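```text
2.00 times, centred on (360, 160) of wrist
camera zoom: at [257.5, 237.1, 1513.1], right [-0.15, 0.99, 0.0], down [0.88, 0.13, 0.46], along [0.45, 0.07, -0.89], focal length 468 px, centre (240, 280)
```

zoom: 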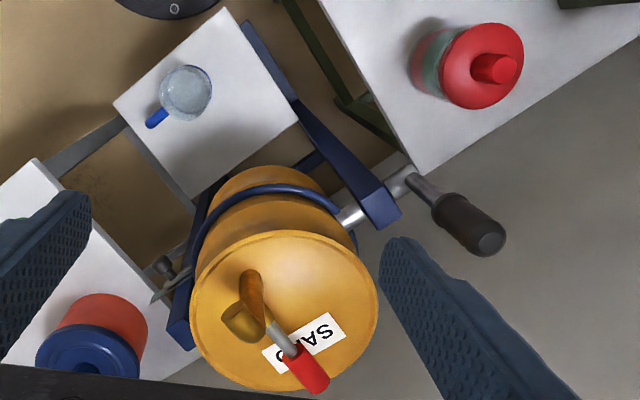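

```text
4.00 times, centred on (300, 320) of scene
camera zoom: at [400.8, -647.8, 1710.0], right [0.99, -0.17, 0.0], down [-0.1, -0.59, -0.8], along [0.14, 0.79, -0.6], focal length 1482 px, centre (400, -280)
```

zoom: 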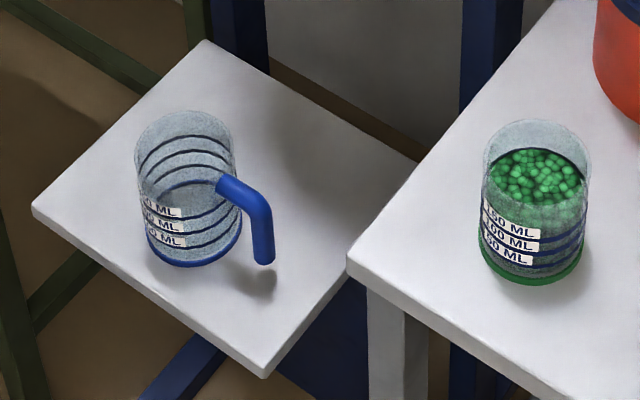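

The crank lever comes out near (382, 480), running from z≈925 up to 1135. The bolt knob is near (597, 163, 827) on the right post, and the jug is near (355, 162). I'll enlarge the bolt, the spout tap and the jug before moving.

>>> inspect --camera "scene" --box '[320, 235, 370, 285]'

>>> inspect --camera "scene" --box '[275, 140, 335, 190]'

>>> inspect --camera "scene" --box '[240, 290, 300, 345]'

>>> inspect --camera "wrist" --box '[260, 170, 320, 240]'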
-- -- --
> _Problem to work on_:
Transcribe the material exactly, and leave out whatever pictures it holds. Format the lines as a JSON array of strings and drop empty lines.

> _Response for this exercise_:
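[
  "```text",
  "2.00 times, centred on (360, 160) of wrist",
  "camera zoom: at [257.5, 237.1, 1513.1], right [-0.15, 0.99, 0.0], down [0.88, 0.13, 0.46], along [0.45, 0.07, -0.89], focal length 468 px, centre (240, 280)",
  "```",
  "zoom: ",
  "```text",
  "4.00 times, centred on (300, 320) of scene",
  "camera zoom: at [400.8, -647.8, 1710.0], right [0.99, -0.17, 0.0], down [-0.1, -0.59, -0.8], along [0.14, 0.79, -0.6], focal length 1482 px, centre (400, -280)",
  "```",
  "zoom: ",
  "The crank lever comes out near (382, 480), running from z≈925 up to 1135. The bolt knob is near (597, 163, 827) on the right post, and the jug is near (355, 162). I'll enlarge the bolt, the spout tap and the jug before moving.",
  ">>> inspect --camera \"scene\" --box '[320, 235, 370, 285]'",
  ">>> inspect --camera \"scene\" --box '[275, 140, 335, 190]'",
  ">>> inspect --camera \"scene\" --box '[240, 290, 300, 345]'",
  ">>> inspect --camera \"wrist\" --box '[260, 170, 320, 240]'"
]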